0 Replies Latest reply on Feb 13, 2006 10:38 AM by marklittle

    A general statement of intent

    marklittle

      At its core, a good SOA should have a good messaging infrastructure, and JMS is a fairly good example. But it obviously will not be the only implementation supported. Other capabilities that an ESB provides include:
      ? Process orchestration, typically via WS-BPEL.
      ? Protocol translation.
      ? Adapters.
      ? Change management (hot deployment, versioning, lifecycle management).
      ? Quality of service (transactions, failover).
      ? Qualify of protection (message encryption, security).
      ? Management.
      Access control lists (ACLs) are important and complimentary to security protocols, such as WS-Security/WS-Trust, and often overlooked by existing implementations. We'll want to investigate how JBossESB will support ACLs are part of the security capabilities.
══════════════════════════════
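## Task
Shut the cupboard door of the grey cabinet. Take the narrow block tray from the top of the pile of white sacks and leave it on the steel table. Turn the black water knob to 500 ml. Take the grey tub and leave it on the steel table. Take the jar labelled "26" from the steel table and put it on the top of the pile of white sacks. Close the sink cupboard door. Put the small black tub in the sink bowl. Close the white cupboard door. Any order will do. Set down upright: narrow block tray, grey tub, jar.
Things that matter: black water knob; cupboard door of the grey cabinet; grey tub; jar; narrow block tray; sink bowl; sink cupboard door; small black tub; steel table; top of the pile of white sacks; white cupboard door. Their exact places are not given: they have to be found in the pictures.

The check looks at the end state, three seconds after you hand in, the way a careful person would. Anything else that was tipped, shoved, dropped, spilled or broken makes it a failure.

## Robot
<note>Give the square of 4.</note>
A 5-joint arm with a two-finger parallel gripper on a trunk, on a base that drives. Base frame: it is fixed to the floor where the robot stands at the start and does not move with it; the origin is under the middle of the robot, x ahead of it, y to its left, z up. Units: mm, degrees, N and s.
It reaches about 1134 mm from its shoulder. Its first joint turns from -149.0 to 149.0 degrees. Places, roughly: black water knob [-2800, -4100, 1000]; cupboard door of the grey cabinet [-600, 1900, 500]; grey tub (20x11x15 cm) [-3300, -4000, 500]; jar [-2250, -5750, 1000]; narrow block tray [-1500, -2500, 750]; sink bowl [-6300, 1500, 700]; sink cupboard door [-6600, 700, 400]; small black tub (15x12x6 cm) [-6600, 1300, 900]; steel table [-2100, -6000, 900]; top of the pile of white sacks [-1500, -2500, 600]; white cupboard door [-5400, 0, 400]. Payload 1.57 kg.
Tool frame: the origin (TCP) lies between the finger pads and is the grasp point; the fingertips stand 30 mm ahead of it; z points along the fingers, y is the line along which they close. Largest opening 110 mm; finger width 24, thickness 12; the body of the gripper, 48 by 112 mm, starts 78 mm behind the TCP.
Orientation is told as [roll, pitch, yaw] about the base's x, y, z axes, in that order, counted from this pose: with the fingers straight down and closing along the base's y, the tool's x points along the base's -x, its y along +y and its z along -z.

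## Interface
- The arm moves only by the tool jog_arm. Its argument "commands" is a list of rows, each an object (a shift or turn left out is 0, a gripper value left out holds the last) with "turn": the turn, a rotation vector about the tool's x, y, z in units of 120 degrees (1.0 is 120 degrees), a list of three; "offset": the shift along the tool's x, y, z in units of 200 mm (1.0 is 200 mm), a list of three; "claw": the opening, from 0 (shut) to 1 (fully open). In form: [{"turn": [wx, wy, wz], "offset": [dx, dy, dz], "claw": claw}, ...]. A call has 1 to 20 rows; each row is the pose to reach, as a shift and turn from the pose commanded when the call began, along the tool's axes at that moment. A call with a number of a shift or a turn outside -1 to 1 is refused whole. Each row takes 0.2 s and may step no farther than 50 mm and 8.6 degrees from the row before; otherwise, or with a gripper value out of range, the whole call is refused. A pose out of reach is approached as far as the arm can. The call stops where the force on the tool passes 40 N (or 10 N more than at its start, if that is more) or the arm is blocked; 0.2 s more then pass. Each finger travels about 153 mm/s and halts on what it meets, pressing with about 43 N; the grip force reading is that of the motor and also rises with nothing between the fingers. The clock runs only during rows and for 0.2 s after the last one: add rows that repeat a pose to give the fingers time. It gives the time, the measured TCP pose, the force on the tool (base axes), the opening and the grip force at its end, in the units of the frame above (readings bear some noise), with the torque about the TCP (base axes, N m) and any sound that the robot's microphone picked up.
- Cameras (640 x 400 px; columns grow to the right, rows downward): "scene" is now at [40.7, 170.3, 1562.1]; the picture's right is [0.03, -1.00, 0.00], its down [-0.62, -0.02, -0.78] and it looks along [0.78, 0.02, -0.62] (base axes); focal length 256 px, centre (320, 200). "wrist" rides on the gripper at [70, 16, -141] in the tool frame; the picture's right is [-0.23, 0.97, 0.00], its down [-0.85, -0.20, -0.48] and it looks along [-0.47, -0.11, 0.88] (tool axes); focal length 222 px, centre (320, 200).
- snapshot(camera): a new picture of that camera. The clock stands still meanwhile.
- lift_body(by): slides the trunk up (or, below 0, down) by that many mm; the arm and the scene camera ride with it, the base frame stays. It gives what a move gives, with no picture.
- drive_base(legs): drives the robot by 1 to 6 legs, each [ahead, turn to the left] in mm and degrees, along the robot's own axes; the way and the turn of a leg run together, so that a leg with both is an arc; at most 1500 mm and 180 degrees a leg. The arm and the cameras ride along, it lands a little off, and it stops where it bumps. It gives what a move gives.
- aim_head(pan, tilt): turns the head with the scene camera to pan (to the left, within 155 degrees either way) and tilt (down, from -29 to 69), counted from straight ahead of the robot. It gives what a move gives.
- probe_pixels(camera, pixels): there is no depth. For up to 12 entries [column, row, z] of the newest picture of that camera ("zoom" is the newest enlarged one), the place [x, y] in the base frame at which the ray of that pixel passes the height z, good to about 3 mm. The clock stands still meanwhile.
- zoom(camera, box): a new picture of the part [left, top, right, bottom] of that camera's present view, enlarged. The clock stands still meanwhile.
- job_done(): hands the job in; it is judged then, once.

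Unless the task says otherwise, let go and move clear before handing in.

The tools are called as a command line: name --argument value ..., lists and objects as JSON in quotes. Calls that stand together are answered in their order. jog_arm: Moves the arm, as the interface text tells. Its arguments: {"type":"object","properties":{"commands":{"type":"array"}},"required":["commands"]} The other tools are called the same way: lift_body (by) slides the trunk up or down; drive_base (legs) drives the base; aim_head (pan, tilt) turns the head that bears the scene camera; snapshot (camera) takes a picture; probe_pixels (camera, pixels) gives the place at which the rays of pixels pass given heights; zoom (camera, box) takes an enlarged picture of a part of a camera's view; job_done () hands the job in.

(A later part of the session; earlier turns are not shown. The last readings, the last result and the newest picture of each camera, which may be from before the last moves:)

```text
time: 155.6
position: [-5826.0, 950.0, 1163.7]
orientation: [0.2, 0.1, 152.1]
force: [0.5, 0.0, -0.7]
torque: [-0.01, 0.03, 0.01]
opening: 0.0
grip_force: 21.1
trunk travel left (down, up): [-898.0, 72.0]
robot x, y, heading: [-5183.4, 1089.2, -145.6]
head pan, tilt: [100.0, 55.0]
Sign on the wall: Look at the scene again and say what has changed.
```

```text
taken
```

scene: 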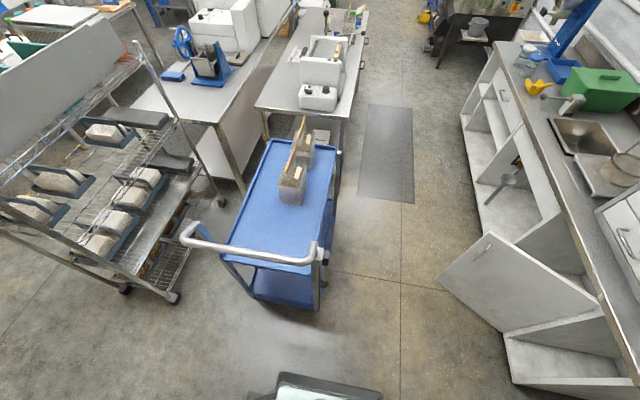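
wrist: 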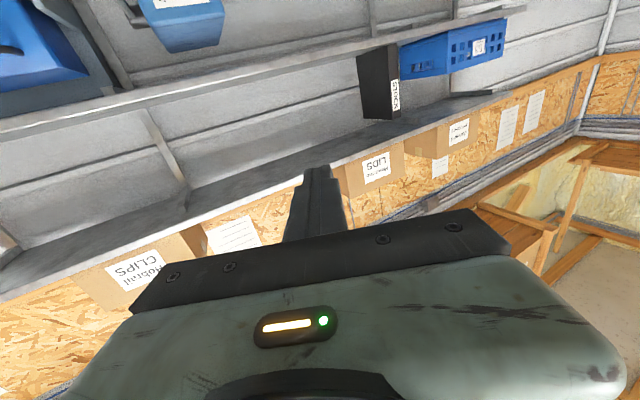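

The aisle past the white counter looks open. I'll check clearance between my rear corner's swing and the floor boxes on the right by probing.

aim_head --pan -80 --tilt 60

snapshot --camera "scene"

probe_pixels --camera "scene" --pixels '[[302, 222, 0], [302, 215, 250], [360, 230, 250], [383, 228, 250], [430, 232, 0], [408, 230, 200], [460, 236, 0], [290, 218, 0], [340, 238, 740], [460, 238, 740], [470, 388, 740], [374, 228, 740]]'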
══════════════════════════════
      Many of these capabilities can be obtained by plugging in other services or layering existing functionality on the ESB. We should see the ESB as the fabric for building, deploying and managing event-driven SOA applications and systems. As mentioned earlier, there are many different ways in which these capabilities can be realised and JBossESB does not mandate one implementation over another. Therefore, all capabilities will be accessed as services which will give plug-and-play configurability and extensibility options.

      This overall approach will allow for better "best-of-breed" solutions, where vendors and users can swap out components from the core ESB and swap in replacements that maybe offer better performance or reliability for specific use cases (for example), but at a higher price.